**Work instructions:** Reproduce all records verbatim. The answer is a JSON array that holds each line as a string and skips blank lines.
— start —
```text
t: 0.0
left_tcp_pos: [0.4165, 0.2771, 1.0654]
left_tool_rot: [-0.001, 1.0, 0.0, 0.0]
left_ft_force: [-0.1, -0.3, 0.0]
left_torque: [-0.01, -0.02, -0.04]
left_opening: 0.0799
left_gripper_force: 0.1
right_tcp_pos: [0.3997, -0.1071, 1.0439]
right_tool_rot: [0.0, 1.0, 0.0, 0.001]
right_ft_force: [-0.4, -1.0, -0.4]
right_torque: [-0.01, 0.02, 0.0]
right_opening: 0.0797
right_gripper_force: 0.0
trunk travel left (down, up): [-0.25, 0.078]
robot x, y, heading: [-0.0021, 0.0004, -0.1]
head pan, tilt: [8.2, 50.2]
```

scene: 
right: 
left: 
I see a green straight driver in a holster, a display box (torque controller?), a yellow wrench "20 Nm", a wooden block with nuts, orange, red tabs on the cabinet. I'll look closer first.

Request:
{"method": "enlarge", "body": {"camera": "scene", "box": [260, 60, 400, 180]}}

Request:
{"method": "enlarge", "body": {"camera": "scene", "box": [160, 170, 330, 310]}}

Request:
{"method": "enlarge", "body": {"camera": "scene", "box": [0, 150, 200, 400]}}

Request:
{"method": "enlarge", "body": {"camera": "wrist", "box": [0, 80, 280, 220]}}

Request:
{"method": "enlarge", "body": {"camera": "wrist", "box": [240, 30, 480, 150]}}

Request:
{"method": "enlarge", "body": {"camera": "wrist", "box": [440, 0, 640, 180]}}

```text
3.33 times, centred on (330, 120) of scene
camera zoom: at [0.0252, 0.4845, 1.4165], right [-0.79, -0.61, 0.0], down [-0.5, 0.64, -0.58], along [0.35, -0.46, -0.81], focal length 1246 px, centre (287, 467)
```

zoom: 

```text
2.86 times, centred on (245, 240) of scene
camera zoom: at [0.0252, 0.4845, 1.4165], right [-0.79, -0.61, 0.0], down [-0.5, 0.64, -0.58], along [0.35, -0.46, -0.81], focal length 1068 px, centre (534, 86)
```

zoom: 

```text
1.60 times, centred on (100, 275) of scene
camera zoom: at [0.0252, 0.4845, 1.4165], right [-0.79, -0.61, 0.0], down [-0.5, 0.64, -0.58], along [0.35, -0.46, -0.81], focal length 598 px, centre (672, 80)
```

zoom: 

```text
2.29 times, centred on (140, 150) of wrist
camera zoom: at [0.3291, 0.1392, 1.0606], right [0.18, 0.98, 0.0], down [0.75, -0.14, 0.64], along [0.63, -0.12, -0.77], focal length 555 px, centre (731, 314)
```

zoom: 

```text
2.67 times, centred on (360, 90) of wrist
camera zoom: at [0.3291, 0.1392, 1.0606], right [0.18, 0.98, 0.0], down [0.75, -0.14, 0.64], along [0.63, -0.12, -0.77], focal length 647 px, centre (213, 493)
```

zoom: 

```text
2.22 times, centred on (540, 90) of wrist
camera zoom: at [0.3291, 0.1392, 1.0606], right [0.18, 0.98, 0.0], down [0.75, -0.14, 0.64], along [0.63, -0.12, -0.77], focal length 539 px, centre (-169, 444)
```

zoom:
— end —
**Answer to this exercise:**
[
  "```text",
  "t: 0.0",
  "left_tcp_pos: [0.4165, 0.2771, 1.0654]",
  "left_tool_rot: [-0.001, 1.0, 0.0, 0.0]",
  "left_ft_force: [-0.1, -0.3, 0.0]",
  "left_torque: [-0.01, -0.02, -0.04]",
  "left_opening: 0.0799",
  "left_gripper_force: 0.1",
  "right_tcp_pos: [0.3997, -0.1071, 1.0439]",
  "right_tool_rot: [0.0, 1.0, 0.0, 0.001]",
  "right_ft_force: [-0.4, -1.0, -0.4]",
  "right_torque: [-0.01, 0.02, 0.0]",
  "right_opening: 0.0797",
  "right_gripper_force: 0.0",
  "trunk travel left (down, up): [-0.25, 0.078]",
  "robot x, y, heading: [-0.0021, 0.0004, -0.1]",
  "head pan, tilt: [8.2, 50.2]",
  "```",
  "scene: ",
  "right: ",
  "left: ",
  "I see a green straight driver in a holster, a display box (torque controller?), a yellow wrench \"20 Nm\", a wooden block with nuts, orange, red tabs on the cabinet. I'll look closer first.",
  "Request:",
  "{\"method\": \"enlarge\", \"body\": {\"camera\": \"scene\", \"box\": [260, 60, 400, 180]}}",
  "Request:",
  "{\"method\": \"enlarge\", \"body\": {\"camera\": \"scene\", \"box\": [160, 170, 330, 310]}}",
  "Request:",
  "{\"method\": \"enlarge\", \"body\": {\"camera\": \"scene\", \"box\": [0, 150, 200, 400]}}",
  "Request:",
  "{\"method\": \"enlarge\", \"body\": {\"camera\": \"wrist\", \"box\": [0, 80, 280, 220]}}",
  "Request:",
  "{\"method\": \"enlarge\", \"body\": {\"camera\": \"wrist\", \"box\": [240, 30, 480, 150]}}",
  "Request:",
  "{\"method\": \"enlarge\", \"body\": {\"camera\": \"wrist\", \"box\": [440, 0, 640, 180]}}",
  "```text",
  "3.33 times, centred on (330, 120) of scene",
  "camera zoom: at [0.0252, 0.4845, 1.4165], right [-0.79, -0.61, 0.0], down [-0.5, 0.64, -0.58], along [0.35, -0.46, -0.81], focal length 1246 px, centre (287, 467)",
  "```",
  "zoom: ",
  "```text",
  "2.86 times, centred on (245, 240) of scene",
  "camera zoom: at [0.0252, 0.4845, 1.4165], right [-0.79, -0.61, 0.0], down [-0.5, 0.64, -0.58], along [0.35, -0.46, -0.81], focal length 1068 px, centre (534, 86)",
  "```",
  "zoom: ",
  "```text",
  "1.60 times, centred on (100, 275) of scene",
  "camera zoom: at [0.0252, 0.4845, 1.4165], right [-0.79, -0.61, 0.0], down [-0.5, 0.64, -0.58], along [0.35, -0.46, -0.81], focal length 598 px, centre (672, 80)",
  "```",
  "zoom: ",
  "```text",
  "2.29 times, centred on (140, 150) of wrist",
  "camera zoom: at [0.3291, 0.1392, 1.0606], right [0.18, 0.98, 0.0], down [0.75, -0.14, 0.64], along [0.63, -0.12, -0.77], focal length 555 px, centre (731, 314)",
  "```",
  "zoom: ",
  "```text",
  "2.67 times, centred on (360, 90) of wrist",
  "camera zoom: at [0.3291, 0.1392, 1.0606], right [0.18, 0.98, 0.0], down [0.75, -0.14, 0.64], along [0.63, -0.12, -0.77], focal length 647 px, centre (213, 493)",
  "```",
  "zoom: ",
  "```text",
  "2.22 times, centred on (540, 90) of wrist",
  "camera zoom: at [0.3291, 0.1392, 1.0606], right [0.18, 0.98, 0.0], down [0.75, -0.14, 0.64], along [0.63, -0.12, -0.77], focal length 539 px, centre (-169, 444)",
  "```",
  "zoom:"
]